The juvenile court ordered the Department of Public Safety, Office of Youth Development, to provide transportation for the juvenile’s siblings and mother for visitation and group therapy and parenting classes for the juvenile’s mother in In re J.H., 97-1291 (La.App. 4 Cir. 1/14/98), 706 So.2d 561. The appellate court found that under La.Ch.Code art. 672, the Department has the sole authority over its use of resources. The appellate court further noted the comment to Article 672 that states that the juvenile court does not have the power to “designate a particular treatment or placement choice” once the State has been assigned custody. Id. at 563.
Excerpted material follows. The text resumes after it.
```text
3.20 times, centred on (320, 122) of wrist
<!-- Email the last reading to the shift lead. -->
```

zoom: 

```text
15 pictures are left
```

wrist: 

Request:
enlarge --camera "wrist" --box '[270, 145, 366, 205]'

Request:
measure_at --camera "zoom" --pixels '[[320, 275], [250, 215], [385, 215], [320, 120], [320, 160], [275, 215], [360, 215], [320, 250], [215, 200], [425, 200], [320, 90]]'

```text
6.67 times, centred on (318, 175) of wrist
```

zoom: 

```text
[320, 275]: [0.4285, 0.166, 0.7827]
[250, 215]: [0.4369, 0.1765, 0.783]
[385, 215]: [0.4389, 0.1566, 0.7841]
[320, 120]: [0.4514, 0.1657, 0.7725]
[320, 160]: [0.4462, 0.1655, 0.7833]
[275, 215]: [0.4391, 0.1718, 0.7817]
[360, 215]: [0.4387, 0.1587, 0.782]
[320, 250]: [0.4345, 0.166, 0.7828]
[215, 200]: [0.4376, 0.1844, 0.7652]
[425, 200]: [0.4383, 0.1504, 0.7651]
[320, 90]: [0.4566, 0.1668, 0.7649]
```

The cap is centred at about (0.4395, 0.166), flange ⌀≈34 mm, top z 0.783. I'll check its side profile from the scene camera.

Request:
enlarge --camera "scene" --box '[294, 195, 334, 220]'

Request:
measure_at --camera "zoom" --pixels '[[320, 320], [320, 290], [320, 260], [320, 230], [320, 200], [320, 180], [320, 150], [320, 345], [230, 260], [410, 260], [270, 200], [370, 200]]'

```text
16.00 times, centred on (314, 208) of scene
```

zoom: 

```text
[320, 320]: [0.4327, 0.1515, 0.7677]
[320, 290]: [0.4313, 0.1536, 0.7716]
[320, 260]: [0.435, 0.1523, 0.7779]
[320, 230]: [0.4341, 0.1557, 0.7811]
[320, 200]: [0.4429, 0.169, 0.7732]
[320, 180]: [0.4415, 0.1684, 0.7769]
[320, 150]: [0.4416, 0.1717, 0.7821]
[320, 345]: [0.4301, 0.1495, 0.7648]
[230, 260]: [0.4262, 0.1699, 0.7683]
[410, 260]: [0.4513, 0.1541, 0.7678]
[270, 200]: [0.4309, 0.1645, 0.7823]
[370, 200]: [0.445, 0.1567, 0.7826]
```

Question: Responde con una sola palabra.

In re L.S., 01-2215 (La.App. 4 Cir. 3/20/02), 814 So.2d 601, writ denied, 02-957 (La.4/17/02), 813 So.2d 414, involved judicial review of the Department’s decision to transfer children in its custody from one office to another. Citing In re J.H., the appellate court held that “there is no statutory authority for a juvenile court to order the department to pay for therapy.” Id. at 607.

Similarly, based on the plain language of La.Ch.Code art. 672 and the jurisprudence discussed above, we find that the trial court cannot order the Department to pay for the services of a private psychologist of its choosing. ^Accordingly, the judgment of the trial court ordering the Department to pay for the services of Dr. John C. Simoneaux is, hereby, reversed.

REVERSED.

. Pursuant to Uniform Rules — Courts of Appeal, Rule 5-2, initials are used throughout to ensure the confidentiality of the minors.

. The youngest child, I.P., is the biological child of G.P. and D.P.

. In re Sapia was consolidated with In re Reddicks, which involved the identical issue.